▸ **SUPPLIED PASSAGE**:
Nowadays, it’s tough to tell what’s real anymore. Artificial intelligence threatens to replace us. Every image on social media needs extra verification, and it’s growing increasingly more difficult to spot if any actual humans took part in the media you consume. But there’s still one art form where everything is 100 percent real: documentary film.
This year alone, we’ve already seen over a dozen documentaries that celebrate people and illuminate injustice. Mr. Nobody Against Putin and The Alabama Solution take on underdogs fighting against corrupt institutions. Rafa and Miracle: The Boys of ’80 follow athletes with inspiring stories, and Man on the Run shows a side of one of the world’s most famous musicians that many fans have never seen before.
If you’ve had your fill of binge-watching shows that feel written by AI, check out one of the documentaries below for a story about the real world.
|
Rafael Nadal in Rafa / Netflix
|
Rafa
Rafael Nadal retired from tennis in 2024 following a record-setting 22 Grand Slam titles. Alongside Roger Federer and Novak Djokovic, he is one of the greatest athletes the sport has ever seen. In Rafa, his four-episode documentary series about the road to retirement, audiences witness a man who refuses to accept that his body just can’t compete anymore. It’s heartbreaking to watch Nadal struggle to play on through his injuries, but the tennis player offers a rare vulnerability about the end of his career that most athletes rarely ever allow on camera.
The Alabama Solution
Following his work on The Jinx, filmmaker Andrew Jarecki turns his attention toward the abuses inmates face in Alabama prisons. Combining footage shot on contraband cellphones and interviews with an allegedly murdered inmate’s family, The Alabama Solution seeks to expose the corrupt practices and correctional guards who silence the injustices from getting out.

▸ **REQUESTS**:
1. I need one stretch of the supplied passage verbatim, from "This year alone, we’ve" to "never seen before.".
2. Produce the text that comes next in the supplied passage.

▸ **INFORMATION PROVIDED**:
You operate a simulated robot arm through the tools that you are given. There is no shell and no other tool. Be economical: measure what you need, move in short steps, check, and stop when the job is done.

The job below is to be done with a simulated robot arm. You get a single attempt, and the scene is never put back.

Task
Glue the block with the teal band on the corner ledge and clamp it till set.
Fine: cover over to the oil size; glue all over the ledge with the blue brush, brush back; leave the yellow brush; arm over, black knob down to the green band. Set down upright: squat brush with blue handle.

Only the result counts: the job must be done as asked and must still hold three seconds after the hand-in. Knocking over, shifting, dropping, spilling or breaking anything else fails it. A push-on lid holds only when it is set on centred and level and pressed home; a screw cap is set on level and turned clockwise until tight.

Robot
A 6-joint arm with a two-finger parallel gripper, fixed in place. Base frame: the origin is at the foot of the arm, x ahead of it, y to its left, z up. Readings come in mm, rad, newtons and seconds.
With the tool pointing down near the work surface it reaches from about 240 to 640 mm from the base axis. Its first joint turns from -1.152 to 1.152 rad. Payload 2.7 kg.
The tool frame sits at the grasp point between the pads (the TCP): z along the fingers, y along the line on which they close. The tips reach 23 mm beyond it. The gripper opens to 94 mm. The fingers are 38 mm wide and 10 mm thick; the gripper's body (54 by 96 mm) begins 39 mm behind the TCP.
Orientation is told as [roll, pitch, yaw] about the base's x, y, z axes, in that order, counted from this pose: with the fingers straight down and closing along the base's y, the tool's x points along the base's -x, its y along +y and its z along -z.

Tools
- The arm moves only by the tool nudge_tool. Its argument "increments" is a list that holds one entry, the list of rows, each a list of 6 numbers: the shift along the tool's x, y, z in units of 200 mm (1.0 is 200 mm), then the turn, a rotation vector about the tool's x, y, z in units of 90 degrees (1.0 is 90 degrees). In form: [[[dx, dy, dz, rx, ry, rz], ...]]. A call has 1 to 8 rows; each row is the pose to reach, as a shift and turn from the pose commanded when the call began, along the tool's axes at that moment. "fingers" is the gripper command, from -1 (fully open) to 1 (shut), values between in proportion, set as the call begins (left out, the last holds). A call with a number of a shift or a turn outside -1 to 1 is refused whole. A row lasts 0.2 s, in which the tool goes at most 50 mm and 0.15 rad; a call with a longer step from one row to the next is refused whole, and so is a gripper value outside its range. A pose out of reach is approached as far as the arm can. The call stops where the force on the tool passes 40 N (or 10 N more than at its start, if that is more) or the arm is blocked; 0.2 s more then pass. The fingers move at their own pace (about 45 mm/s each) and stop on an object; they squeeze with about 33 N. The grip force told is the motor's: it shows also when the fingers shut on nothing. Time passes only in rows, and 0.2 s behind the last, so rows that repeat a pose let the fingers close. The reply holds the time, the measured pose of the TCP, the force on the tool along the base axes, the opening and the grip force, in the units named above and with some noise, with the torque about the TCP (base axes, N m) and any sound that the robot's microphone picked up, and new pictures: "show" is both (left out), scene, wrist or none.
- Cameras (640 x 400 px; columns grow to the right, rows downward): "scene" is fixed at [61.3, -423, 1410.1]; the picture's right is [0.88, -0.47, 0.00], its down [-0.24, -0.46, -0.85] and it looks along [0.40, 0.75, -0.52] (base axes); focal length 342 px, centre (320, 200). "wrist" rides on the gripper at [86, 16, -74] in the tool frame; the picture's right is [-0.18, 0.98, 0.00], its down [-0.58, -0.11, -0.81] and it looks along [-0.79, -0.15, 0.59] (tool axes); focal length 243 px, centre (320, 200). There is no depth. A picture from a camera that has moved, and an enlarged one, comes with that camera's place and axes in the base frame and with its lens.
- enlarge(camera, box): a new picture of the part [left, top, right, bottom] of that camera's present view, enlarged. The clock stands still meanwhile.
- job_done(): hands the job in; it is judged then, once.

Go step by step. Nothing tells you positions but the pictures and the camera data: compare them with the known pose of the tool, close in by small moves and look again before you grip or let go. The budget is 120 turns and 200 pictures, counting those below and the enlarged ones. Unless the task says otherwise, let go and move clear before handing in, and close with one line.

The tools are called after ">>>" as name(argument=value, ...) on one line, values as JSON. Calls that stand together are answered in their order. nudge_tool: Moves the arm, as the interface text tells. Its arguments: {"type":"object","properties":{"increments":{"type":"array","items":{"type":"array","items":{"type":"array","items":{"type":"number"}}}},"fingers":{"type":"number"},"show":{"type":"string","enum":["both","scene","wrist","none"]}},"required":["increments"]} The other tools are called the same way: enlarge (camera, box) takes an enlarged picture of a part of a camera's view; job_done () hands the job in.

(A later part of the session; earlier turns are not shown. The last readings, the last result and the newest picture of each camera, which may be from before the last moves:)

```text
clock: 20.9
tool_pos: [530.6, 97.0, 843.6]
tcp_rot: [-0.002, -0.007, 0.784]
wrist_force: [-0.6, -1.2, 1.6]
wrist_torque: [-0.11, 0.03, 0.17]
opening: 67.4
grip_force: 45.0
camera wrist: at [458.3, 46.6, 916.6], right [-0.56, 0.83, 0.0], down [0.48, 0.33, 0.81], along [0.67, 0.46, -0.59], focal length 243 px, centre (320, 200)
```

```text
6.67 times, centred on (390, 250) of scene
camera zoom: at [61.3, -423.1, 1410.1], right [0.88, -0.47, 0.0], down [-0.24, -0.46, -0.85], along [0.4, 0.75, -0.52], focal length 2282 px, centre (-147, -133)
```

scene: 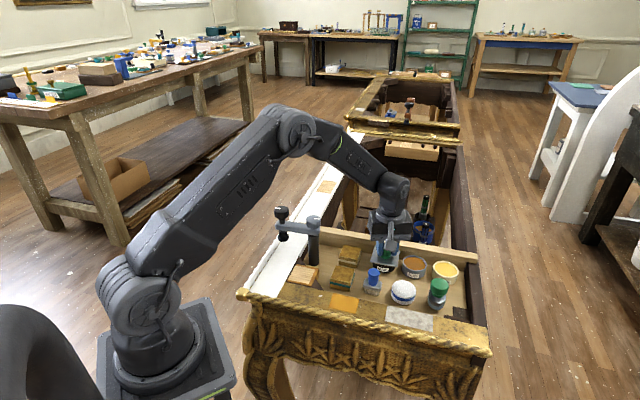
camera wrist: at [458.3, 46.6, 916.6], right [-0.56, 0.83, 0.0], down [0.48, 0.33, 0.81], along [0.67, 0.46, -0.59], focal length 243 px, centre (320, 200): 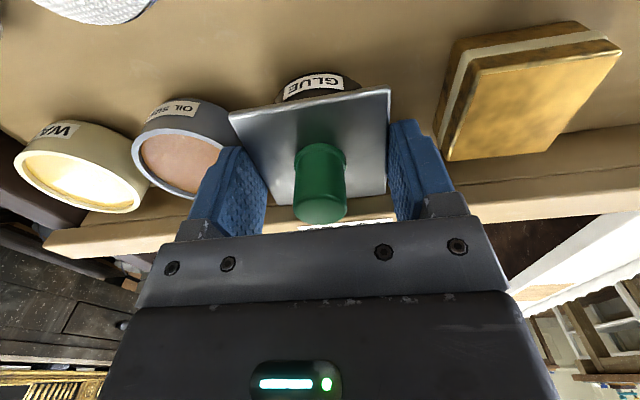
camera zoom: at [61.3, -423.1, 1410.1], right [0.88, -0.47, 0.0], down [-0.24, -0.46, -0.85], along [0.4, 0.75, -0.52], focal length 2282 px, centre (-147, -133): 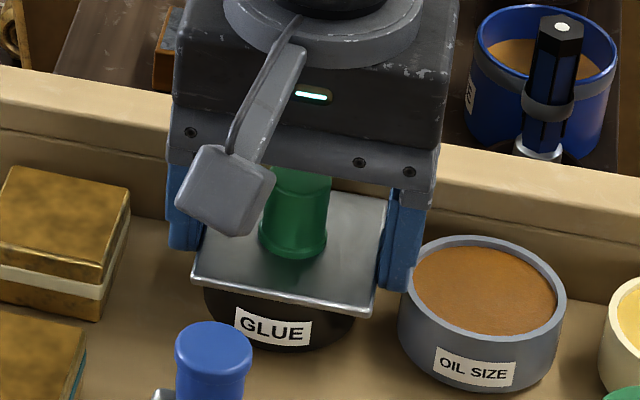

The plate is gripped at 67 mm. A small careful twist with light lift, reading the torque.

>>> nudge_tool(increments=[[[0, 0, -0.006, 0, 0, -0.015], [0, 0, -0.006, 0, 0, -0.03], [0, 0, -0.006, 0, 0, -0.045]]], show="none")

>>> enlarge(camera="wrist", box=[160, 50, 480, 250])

▸ **ANSWERS BY TASK**:
1.
This year alone, we’ve already seen over a dozen documentaries that celebrate people and illuminate injustice. Mr. Nobody Against Putin and The Alabama Solution take on underdogs fighting against corrupt institutions. Rafa and Miracle: The Boys of ’80 follow athletes with inspiring stories, and Man on the Run shows a side of one of the world’s most famous musicians that many fans have never seen before.

2.
Marty, Life Is Short
The title for Martin Short’s documentary, Life Is Short, was originally meant to serve as a joke on the comedian’s stature. But after his daughter, Katherine, took her own life, the then-finished film took on a new meaning. Though the documentary is still a celebration of Short’s career, it’s also about the many family members he lost along the way. “It’s about love, loss and survival,” Short told NPR. “We must figure a way to survive through grief without denying it or without in any way undermining its importance.”
Mr. Nobody Against Putin
In the BAFTA-winning movie Mr. Nobody Against Putin, Pavel “Pasha” Talankin uses his day job as a schoolteacher and videographer in rural Russia to carry out acts of resistance against Putin during the invasion of Ukraine. An unexpectedly funny and sweet study in political rebellion, Mr. Nobody Against Putin shows that heroes don’t always wear capes.
|
Paul McCartney in Man on the Run / Prime Video
|
Fukushima: A Nuclear Nightmare
Part epic disaster movie and part pressure-cooker thriller, Fukushima: A Nuclear Nightmare collects stories and memories surrounding those who were tasked with a suicide mission: prevent an even bigger nuclear catastrophe in the immediate aftermath of a 9.0 earthquake and tsunami that rocked Japan in 2011. Fukushima: A Nuclear Nightmare is an alarming reminder of how close we are to an apocalypse.
Man on the Run
Paul McCartney is still processing why the Beatles broke up. So the 83-year-old musician talked to Won’t You Be My Neighbor? director Morgan Neville about the tumultuous years after the Beatles ended, which is explored in a new documentary titled Man on the Run. Over archival footage and new interviews, McCartney provides insights into why he escaped to Scotland in 1970 to start Wings, making for the perfect spiritual sequel to Peter Jackson’s Get Back. “There’s still this process of Paul reevaluating what he did in that time,” Neville told Esquire. “When you hold up a mirror to people and say, ‘This is what I see,’ then they can see themselves in a different way.”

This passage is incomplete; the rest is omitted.